Effetto anche sul versante contributivo: ai fini contributivi il tasso di interesse legale ha effetto, in particolare, sulle sanzioni civili previste per l’omesso o ritardato versamento di contributi previdenziali e assistenziali, ai sensi dell’art. 116 della L. n. 388/2000.

ESPORTATORI ABITUALI: SEMPLIFICAZIONI DAL 2020

Importanti e attese novità per gli esportatori abituali che, per evitare di ritrovarsi cronicamente a credito, manifestano la loro volontà di avvalersi della facoltà di effettuare acquisti e/o importazioni senza applicazione dell'Iva, attraverso la trasmissione delle dichiarazioni di intento.
Il decreto Crescita ha modificato infatti l'impianto normativo prevedendo l'abolizione di alcune previsioni divenute anacronistiche, almeno dopo il 1.01.2015 e cioè dopo l'entrata in vigore dell'obbligo d'invio telematico delle dichiarazioni all'Agenzia delle Entrate.
Dal 01.01.2020 quindi, per gli esportatori abituali, è stato abrogato l'obbligo di consegnare al fornitore, ovvero alla Dogana, la dichiarazione di intento e la ricevuta di presentazione rilasciata dall'Agenzia delle Entrate (così come era previsto dall'art. 1, c. 1, lett. c) D.L. 746/1983). La consegna della dichiarazione da parte dell'esportatore rimarrà comunque opportuna perché sul fornitore permane l'onere di verificare l'avvenuta presentazione all'Agenzia delle Entrate della dichiarazione d'intento (tramite banca dati o Fisconline / Entratel), ma soprattutto perché è stato introdotto l'obbligo di indicare il protocollo di ricezione della dichiarazione sulla fattura emessa in base ad essa ovvero sulla dichiarazione doganale (attualmente devono essere riportati gli estremi della dichiarazione di intento).

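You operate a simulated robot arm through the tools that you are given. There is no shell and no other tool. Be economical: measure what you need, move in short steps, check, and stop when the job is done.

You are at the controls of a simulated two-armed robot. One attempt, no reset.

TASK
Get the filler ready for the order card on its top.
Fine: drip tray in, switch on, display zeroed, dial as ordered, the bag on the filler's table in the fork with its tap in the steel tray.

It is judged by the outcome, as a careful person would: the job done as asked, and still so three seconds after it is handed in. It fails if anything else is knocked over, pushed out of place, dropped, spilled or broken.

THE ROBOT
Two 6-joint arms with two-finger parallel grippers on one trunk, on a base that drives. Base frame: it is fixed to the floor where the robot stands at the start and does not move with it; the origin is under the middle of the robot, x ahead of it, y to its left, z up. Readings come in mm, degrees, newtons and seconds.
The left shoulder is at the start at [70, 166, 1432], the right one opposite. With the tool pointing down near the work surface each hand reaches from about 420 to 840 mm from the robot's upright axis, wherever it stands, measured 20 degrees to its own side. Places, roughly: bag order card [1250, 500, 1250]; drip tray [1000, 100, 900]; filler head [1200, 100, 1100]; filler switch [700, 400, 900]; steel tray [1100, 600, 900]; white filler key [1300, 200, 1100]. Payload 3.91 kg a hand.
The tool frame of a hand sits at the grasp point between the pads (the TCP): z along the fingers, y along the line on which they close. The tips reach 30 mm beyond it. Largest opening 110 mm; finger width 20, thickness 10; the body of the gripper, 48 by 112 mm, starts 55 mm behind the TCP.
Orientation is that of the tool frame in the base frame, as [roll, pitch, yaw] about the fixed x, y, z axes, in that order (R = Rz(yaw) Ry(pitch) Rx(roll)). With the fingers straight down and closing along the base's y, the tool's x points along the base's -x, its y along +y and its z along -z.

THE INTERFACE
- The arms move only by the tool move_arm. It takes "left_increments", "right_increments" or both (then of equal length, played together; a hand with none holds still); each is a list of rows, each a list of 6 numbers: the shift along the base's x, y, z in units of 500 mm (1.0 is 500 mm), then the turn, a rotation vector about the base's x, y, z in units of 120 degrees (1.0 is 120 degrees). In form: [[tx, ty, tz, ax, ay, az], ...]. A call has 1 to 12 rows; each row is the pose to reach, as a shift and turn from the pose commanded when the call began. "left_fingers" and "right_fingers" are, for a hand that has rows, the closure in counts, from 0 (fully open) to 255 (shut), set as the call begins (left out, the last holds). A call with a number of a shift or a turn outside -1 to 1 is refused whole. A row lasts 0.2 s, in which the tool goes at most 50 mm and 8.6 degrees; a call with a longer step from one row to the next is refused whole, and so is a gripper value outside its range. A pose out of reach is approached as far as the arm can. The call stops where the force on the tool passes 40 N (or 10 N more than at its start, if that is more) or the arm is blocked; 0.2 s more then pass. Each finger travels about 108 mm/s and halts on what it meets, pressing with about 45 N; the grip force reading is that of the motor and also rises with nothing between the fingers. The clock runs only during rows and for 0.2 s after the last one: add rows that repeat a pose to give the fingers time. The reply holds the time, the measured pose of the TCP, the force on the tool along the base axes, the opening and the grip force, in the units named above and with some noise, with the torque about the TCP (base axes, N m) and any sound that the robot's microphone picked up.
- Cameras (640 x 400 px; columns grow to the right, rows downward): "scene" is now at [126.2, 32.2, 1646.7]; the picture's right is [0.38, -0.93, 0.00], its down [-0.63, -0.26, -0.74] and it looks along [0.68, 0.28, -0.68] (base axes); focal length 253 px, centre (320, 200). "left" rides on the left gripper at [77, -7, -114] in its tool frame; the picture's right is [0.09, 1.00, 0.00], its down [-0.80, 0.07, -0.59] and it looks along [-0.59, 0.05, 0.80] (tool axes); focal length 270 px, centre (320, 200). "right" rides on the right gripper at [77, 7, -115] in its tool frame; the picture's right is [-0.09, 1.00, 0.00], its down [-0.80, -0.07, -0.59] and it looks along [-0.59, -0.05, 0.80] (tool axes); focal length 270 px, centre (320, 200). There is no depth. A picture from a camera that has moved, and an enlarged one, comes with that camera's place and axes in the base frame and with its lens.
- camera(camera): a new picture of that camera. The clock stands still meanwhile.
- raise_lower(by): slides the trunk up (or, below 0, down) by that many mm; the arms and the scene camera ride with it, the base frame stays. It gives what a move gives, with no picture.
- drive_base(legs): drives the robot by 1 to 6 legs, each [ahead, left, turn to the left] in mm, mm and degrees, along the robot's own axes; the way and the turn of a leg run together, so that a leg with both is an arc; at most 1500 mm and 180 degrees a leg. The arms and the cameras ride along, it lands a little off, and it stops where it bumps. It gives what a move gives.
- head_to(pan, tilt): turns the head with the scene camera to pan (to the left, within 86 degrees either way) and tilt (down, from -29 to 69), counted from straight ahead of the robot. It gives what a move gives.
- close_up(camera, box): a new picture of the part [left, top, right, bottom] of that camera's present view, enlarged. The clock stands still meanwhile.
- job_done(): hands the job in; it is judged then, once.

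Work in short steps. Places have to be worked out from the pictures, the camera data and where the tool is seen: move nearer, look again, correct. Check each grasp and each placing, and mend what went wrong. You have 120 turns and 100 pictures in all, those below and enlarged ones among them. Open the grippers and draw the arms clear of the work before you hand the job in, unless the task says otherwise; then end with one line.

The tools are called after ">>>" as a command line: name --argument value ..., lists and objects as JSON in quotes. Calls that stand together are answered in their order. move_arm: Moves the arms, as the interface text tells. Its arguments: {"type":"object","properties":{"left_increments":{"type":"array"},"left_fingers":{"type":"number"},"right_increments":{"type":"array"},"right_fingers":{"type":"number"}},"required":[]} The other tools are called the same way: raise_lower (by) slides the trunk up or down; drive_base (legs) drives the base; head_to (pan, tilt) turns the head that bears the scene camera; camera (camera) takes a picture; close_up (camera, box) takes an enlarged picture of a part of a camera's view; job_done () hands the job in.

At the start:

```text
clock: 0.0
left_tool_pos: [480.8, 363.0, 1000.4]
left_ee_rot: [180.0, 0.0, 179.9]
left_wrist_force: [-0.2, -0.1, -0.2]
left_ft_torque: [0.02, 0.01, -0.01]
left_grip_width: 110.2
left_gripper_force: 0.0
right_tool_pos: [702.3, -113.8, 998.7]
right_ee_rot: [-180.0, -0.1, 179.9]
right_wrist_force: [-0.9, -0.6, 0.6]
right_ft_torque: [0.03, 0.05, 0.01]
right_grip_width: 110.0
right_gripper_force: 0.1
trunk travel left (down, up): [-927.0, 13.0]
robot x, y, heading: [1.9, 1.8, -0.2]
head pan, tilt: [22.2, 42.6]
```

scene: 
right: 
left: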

È stato poi soppresso l'obbligo di numerare progressivamente le dichiarazioni di intento, di annotarle in un registro e conservarle ai sensi dell'art. 39 D.P.R. 633/1972. Facilitazione che riguarda sia l'esportatore abituale che il fornitore. I fornitori non saranno più tenuti nemmeno a indicare il protocollo delle dichiarazioni ricevute in apposito quadro della dichiarazione Iva.
Il trattamento sanzionatorio invece è stato inasprito: non più sanzioni in misure fissa, ma si ritorna alle sanzioni proporzionali. Il decreto Crescita modifica, infatti, l'art. 7, c. 3 D.Lgs. 18.12.1997, n. 471, prevedendo che chi effettua operazioni senza addebito d'imposta, in mancanza della dichiarazione d'intento, è punito con la sanzione amministrativa dal 100% al 200% dell'imposta, fermo restando l'obbligo del pagamento del tributo. Perplessità sull'inciso della norma secondo cui, “qualora la dichiarazione sia stata rilasciata in mancanza dei presupposti richiesti dalla legge, dell'omesso pagamento del tributo rispondono esclusivamente i cessionari, i committenti e gli importatori che hanno rilasciato la dichiarazione stessa”. Sembra, quindi, che la sanzioni spetti, e sempre nella stessa misura, sia quando la dichiarazione esiste ma il fornitore non si è accertato sulla sua effettiva trasmissione, sia quando la fattura emessa non riporta il protocollo di ricezione.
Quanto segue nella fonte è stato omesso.